Wednesday, August 01, 2007

Gesso Complicated....

Sweet Anna has moved to Austin. She's renting a house not too far from where Sister Erin lives and is continuing to create a wonderfully amazing life for herself and those around her. I love this for her....*really*....it's just that I have known for some time how much I rely on Anna to answer all of life's art questions. Naturally, since she lives in Austin and I live in Houston, she is not here when I have questions. Questions like: How the heck am I supposed to use gesso? ['je-(")sO] And what's the deal with fixative?

By the time she arrived for a long weekend visit, I had googled gesso, read everything that wikipedia had to say about it, bought some, and understood that it should be used for the beginning stages of a particular project. But the how-to mechanics of it were not answered in any of the online research. (Gesso is a sort of primer/rabbit skin glue stuff used to prepare a raw surface to accept paint. Feel free to correct me if that's not right.) Anna is such a patient teacher and explains things so gently and graciously that when it is time to put to practice what she taught, it isn't as distasteful a task as I imagine. I was dreading using gesso. Whatever horror I had associated with using gesso was---only in my head. In reality it is a relatively painless process----many thanks to Anna's gentle explanation.**

There were/are a few chalk and charcoal sketches that I want to preserve, so I bought a spray fixative that is supposed to protect the surface of the work so that it doesn't smear. Anna said that I bought the wrong kind of fixative, that I needed the workable fixative (fixatiff?)because the "matte spray clear matte protective finishing spray for art/craft projects" will yellow with time. Why didn't the sales lady at the art supply store tell me that?

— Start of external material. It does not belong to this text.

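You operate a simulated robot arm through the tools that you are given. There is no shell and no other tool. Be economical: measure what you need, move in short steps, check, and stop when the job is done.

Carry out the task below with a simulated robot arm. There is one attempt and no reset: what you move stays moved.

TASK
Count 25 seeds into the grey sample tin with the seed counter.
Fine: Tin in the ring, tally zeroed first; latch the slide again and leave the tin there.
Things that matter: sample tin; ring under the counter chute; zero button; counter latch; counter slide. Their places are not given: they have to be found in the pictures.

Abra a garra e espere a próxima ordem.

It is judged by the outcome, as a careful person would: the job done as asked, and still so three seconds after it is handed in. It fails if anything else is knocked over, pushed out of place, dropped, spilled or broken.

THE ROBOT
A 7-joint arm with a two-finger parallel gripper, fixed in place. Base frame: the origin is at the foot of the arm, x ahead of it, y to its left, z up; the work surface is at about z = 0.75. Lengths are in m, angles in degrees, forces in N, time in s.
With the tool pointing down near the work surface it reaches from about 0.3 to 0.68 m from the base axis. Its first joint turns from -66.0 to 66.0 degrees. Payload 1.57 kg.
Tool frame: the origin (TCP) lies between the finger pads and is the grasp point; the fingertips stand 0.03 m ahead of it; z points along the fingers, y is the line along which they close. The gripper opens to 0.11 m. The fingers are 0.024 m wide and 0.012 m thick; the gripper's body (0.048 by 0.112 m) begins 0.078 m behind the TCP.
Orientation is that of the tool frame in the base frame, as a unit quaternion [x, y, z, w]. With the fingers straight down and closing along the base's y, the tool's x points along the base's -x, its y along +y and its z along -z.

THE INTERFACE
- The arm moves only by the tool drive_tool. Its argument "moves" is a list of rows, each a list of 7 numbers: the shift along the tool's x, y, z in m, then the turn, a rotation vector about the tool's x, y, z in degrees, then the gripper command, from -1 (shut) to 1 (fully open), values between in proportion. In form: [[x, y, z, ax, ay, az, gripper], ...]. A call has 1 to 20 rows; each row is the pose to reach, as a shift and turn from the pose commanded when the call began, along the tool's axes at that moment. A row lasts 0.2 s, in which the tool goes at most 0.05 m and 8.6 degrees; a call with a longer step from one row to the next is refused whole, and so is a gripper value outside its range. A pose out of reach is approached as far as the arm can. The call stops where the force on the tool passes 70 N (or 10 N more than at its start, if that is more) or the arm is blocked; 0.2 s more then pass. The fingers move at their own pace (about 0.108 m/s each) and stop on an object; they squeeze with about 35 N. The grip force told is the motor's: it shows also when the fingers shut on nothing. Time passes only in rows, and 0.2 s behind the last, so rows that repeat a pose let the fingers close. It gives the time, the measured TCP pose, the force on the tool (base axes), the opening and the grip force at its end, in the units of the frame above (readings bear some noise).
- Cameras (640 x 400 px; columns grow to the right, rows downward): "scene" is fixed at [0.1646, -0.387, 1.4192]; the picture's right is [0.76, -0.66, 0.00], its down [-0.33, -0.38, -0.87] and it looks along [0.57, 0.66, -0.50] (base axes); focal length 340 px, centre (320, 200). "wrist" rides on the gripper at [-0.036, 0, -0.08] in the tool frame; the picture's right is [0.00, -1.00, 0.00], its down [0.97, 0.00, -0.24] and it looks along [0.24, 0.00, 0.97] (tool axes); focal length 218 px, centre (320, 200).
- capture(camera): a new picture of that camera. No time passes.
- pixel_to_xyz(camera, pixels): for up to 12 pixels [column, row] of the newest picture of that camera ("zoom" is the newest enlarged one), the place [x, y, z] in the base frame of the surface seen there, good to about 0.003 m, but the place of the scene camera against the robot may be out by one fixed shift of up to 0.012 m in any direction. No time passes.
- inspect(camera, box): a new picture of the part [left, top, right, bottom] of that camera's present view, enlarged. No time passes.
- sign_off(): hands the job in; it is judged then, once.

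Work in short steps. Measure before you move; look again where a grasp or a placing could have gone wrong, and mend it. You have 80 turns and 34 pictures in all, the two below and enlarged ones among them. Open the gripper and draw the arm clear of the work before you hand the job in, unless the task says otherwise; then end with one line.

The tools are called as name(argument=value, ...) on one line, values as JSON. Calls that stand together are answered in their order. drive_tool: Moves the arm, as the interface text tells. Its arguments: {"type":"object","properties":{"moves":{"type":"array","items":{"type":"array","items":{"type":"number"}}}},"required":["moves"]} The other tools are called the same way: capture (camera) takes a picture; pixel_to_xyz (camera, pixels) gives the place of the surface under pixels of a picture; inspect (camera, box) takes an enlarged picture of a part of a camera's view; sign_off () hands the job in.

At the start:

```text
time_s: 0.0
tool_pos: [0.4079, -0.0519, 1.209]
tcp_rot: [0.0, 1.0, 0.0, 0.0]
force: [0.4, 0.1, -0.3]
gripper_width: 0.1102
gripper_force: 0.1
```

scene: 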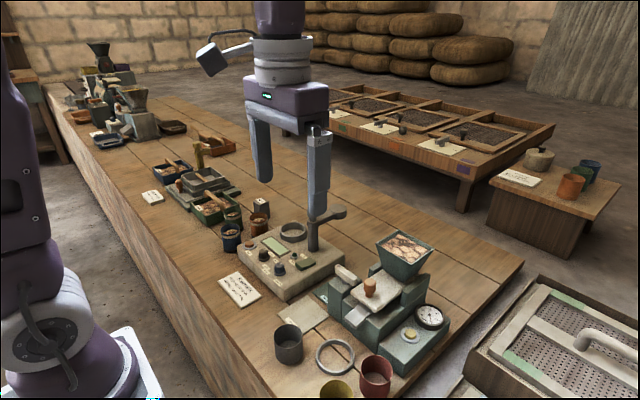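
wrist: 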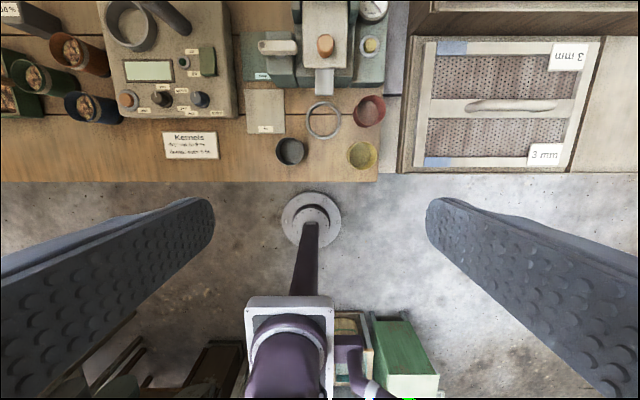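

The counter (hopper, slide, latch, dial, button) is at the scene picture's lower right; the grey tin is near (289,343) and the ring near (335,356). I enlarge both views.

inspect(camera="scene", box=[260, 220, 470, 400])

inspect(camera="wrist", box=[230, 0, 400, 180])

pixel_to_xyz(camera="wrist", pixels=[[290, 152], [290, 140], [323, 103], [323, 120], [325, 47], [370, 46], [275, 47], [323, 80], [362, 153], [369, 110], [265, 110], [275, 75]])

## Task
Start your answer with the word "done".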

**In the immortal (or not) words of G.O.B. from Arrested Development:
I made a huge mistake using the gesso after writing the above paragraphs yesterday. The horror is real, not imaginary. Gesso is indeed agonizingly wretched and torturous (for me) to use. The grievous depth of this misery has caused severe pain and anguish. It will take ten times as long to correct the lamentable gesso mistake as it did to make it in the first place. My over-exaggerated, extreme dislike of insufferable gesso survives.